I am not a supporter of Lyndon LaRouche or his movement, but I do sometimes read the LaRouche movement’s publications because they are rather interesting for several reasons. For one, the LaRouche movement is fiercely dedicated to the New Deal system, and pulls no punches when it comes to attacking neoliberals, whether Republicans or Democrats or non-American leaders. Some of the most powerful attacks against austerity measures that I have ever read were penned by writers at the Executive Intelligence Review. Also, I think one can discern some kind of unified ideology behind the movement, which largely seems to be based off of Lyndon LaRouche’s interpretation of Renaissance humanism, as opposed to Enlightenment or modern secular humanism. I can definitely find at least some common ground here, even though I strongly disagree with the way the LaRouche movement characterizes the Middle Ages and some great Catholic thinkers, such as G.K. Chesterton and Hilaire Belloc, mostly from a failure to understand what distributism really means.
But what has really caught my attention was the recent announcement that six “LaRouche Democrats” will be running for office in 2012. While I don’t think the LaRouche movement has much of a chance to win a great deal of political power, isn’t it interesting that somebody like Lyndon LaRouche and his movement represent what so many New Deal Democrats have been longing for? A commitment to infrastructure development, domestic manufacturing, opposition to fiscal austerity that crushes the old and robs the young of their future, and support for muscular financial regulation are all part of the LaRouche movement platform. How many major Democrats have been as vocally supportive of such New Deal ideas?
Yet, I still can’t support the LaRouche movement. The wild conspiracy theories, the bizarre hatred of the British monarchy and general anti-British bigotry (I know the constant use of the term “British Empire” is supposed to refer to some nefarious international financial cabal that just happens to be operating out of the City of London, but I still get the sense that the antipathy for Britain runs much deeper than that) as well as reports about the movement being cult-like and involved in shady financial dealings and other odd activities leads me to reject the LaRouche movement.

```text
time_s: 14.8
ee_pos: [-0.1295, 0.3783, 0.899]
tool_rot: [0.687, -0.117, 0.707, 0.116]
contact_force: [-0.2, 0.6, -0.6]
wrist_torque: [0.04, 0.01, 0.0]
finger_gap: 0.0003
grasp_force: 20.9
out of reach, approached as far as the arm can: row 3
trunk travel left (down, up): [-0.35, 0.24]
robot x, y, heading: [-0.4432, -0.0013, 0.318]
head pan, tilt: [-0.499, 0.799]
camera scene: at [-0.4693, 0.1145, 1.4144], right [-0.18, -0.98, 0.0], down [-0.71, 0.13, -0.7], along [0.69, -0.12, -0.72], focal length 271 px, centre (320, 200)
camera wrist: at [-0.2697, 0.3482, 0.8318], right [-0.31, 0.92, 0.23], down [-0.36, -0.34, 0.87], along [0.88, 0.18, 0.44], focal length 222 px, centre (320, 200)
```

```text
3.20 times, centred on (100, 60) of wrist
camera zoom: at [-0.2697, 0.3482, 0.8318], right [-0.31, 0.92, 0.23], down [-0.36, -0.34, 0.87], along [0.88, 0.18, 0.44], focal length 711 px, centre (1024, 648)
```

Still, I think it is telling that men like Lyndon LaRouche and Ron Paul (so great on so many subjects, but his support for Austrian School economics is a major letdown for left-populists like myself) often make more sense than more “mainstream” politicians. Both men and their movements are a mix of good and bad ideas from a populist perspective, but I can understand their attraction. In an age of “triangulation” and other forms of corrupt, totally unprincipled politics, it is not surprising that fringe figures are becoming more compelling to the average citizen.